Slowing economic activity in China isn’t affecting that nation’s appetite for dairy products.
“A handful of sectors are yet to have tariffs eliminated; dairy is one of them,” NZ’s lead negotiator Brad Burgess told Dairy News.
“They are being phased out under the safeguards. That safeguard issue has been mentioned by the sector as a non-trade barrier they are facing into China so it is certainly an issue we will be looking to... progress.
“The safeguards on dairy expire under the current FTA; they expire in 2022 and 2024, so from 2025 all dairy products into China will be tariff-free.
“The question will be ‘is there anything we can do to improve that situation before then?, but the FTA already allows duty free access for dairy in a number of years.”
Dairy issues may also arise as part of a broader conversation in the context of agricultural cooperation and access for service exporters such as agritech.
“We have a number of initiatives bilaterally with China already, including an agricultural growth partnership; but we will look at what further cooperation might be appropriate in terms of the FTA upgrade.”
The existing FTA with China came into force in 2008. That has been successful: two way trade with China has almost tripled since then and China is now our largest goods export market.
The Ministry for Foreign Affairs and Trade sees plenty of scope to upgrade the agreement including to grow two-way trade for all products to $30b by 2020 from $23b to June 2016.
That was set when former Prime Minister John Key and President Xi Jinping agreed to explore upgrading the FTA.
The negotiators have two broad objectives: first, reducing the barriers NZers still face in doing business in China -- either those we weren’t able to address in the original FTA or new issues that have emerged since.
The focus is on the barriers themselves, and on improving existing processes with China to address issues in the future.
The second objective is to modernise the agreement to ensure it remains relevant by updating it to reflect developments in regulations since 2008 and developments in trade policies since 2008; and also to encompass new issues like digital trade.
In 2014, Key and Xi agreed to explore the scope to upgrade the agreement. Two years were spent exploring that and agreeing on what the scope of those negotiations should be.
“We saw public submissions as part of that and got a lot of submissions about some of those barriers to trade that are among our objectives in upgrading the agreement.”
In November 2016 they reached agreement to launch negotiations.
A top Chinese leader, Premier Li, has indicated that the upgrade was part of China’s leadership in trade globally. Negotiations were launched in April.
Burgess said last week the second round will take place in China in two weeks and they will start talking priorities. The scoping document includes -- but is not limited to -- nine areas they have agreed to cover which includes technical barriers to trade and agricultural cooperation.
Sanitary and phyto-sanitary measures are outside the scope of negotiations as regulators are working on these and already have a five year implementation plan.

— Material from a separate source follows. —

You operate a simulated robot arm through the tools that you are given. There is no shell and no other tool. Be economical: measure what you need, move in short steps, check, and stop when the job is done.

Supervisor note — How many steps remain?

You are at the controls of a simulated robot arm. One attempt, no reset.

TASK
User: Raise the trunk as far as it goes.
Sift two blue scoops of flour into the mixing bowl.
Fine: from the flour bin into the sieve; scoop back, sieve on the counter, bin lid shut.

The Ministry for Foreign Affairs and Trade now wants to hear from the public, business, NGOs and any interested NZers on what their priorities should be. They have identified three broad areas: goods and non tariff barriers or regulatory issues affecting the goods at the border, better access for NZ service exporters, and how they can advance digital trade.
Public submissions have been invited and are still welcomed, in individual and group meetings; they are going out to all known services and exporters going into the China market and are happy to meet one-on-one. They will upgrade their website after each round.
MFAT is keen to get feedback from businesses and exporters, including red tape issues in China.